§ **Data shown**
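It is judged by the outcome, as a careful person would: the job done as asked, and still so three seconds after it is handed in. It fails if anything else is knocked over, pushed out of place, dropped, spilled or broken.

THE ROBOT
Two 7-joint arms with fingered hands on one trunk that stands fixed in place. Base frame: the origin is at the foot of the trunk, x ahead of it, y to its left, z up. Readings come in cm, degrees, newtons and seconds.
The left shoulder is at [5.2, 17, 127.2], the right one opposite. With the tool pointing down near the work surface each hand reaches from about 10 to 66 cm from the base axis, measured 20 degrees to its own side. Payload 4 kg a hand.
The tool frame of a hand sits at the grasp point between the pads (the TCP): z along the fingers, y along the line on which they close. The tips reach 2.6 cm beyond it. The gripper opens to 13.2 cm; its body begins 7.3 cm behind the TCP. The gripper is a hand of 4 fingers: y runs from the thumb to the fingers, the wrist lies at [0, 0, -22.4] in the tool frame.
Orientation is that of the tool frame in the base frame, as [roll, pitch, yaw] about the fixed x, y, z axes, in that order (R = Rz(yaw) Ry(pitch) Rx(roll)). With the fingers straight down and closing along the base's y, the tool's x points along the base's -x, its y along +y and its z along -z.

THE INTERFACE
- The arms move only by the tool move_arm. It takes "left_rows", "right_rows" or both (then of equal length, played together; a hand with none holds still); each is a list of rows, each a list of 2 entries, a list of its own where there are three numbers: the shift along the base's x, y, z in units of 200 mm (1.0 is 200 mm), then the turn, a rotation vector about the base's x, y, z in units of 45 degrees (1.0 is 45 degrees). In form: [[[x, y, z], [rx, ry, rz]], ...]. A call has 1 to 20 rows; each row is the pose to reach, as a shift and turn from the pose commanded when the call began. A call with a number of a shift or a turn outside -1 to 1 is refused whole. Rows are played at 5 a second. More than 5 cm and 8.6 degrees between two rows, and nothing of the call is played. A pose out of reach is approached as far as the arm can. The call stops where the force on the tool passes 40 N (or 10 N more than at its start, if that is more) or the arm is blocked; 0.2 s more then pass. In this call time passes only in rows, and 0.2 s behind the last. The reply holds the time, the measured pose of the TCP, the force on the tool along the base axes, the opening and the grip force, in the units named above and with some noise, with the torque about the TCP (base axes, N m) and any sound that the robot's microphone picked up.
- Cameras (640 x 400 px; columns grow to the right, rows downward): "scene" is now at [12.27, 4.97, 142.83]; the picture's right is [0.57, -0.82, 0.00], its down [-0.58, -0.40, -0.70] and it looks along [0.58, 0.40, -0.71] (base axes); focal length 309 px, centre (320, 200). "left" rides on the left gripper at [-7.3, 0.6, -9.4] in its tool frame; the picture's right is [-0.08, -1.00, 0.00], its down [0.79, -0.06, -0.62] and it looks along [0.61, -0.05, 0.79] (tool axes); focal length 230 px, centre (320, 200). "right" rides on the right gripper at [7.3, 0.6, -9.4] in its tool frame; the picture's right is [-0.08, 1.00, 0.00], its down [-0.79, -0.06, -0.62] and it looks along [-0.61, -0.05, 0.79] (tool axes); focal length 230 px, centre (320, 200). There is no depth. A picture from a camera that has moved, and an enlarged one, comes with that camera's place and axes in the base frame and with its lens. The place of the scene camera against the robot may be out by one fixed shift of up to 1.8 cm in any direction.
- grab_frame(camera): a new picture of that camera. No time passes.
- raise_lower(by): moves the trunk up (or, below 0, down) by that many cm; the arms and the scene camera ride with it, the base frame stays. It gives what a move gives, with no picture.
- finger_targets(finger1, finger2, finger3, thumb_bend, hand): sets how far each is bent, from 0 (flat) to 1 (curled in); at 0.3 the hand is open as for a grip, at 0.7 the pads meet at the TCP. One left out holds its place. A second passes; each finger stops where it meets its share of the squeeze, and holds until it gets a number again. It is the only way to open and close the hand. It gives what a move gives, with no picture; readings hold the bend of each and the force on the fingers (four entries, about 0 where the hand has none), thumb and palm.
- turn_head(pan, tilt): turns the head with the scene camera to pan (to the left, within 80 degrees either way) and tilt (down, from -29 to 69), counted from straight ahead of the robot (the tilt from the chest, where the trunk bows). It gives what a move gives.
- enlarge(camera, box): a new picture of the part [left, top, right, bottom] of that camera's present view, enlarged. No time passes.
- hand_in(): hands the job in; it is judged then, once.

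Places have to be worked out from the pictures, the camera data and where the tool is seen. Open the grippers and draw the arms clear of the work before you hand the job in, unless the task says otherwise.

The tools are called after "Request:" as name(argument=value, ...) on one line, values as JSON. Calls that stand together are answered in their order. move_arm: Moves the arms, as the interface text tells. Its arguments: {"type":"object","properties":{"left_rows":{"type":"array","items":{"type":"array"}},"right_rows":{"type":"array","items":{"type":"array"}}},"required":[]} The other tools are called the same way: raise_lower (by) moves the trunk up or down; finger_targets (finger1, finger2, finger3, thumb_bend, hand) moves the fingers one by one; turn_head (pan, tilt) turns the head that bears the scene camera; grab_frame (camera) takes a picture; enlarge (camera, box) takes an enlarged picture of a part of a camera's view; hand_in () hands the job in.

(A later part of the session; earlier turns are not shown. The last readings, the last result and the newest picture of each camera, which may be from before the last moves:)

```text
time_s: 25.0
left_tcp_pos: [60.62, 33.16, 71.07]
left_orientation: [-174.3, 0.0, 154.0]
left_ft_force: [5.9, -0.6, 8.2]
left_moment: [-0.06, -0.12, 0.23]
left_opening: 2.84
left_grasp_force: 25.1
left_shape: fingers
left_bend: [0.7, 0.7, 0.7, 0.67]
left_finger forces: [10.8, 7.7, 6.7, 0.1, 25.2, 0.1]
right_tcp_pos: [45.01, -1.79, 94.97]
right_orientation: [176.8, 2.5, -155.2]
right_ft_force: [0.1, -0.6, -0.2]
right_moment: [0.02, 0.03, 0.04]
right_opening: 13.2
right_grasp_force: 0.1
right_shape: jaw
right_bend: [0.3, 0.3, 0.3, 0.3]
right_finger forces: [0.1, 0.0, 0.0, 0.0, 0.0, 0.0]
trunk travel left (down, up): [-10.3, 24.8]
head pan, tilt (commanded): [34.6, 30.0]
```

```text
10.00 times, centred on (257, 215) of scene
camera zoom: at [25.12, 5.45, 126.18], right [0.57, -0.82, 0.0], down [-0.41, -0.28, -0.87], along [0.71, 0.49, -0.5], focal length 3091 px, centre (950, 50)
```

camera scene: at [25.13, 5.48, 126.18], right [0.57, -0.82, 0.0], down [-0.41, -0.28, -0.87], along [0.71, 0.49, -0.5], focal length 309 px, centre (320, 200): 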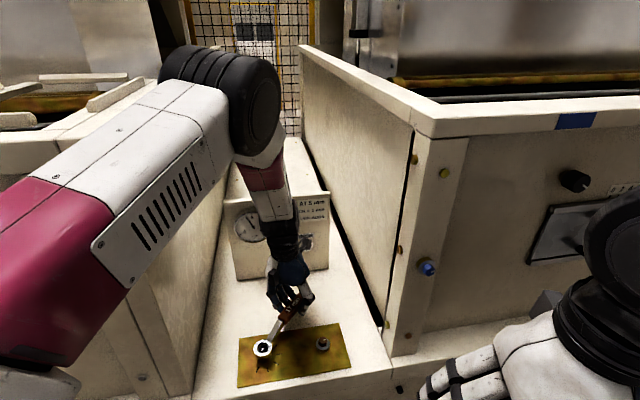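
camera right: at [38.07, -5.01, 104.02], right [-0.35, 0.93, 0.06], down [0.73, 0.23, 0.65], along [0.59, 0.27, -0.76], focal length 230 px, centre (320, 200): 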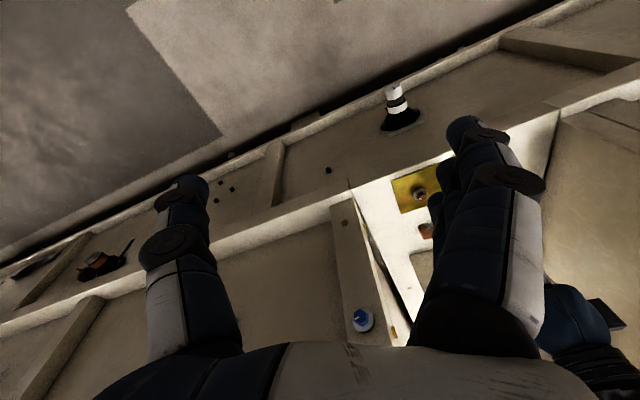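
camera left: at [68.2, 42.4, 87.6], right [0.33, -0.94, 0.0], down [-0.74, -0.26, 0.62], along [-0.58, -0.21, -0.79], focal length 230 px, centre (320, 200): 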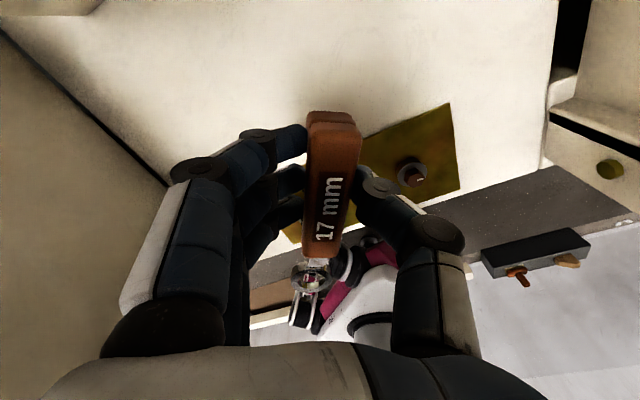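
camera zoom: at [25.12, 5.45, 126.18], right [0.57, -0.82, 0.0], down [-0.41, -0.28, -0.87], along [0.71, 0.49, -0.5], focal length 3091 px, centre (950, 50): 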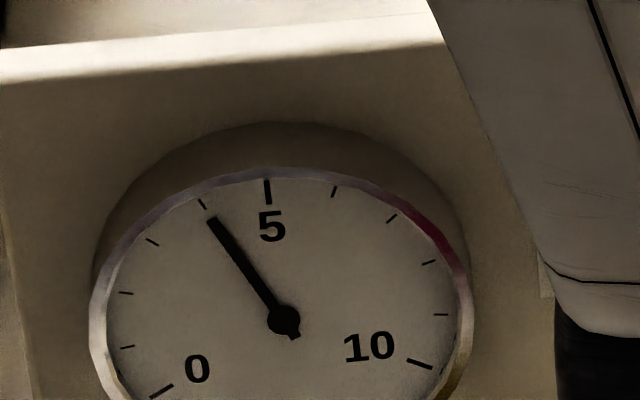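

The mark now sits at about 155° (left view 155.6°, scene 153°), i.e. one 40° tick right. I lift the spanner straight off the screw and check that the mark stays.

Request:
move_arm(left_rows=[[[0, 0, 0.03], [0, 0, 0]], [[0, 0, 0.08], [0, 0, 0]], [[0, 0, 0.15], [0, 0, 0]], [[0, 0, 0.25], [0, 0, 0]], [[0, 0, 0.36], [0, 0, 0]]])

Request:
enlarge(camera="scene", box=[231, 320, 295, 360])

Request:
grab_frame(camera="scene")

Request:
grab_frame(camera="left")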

§ **Instructions to follow**
Show each line of the listing that holds the string "forces".

§ **Complete answer**
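left_finger forces: [10.8, 7.7, 6.7, 0.1, 25.2, 0.1]
right_finger forces: [0.1, 0.0, 0.0, 0.0, 0.0, 0.0]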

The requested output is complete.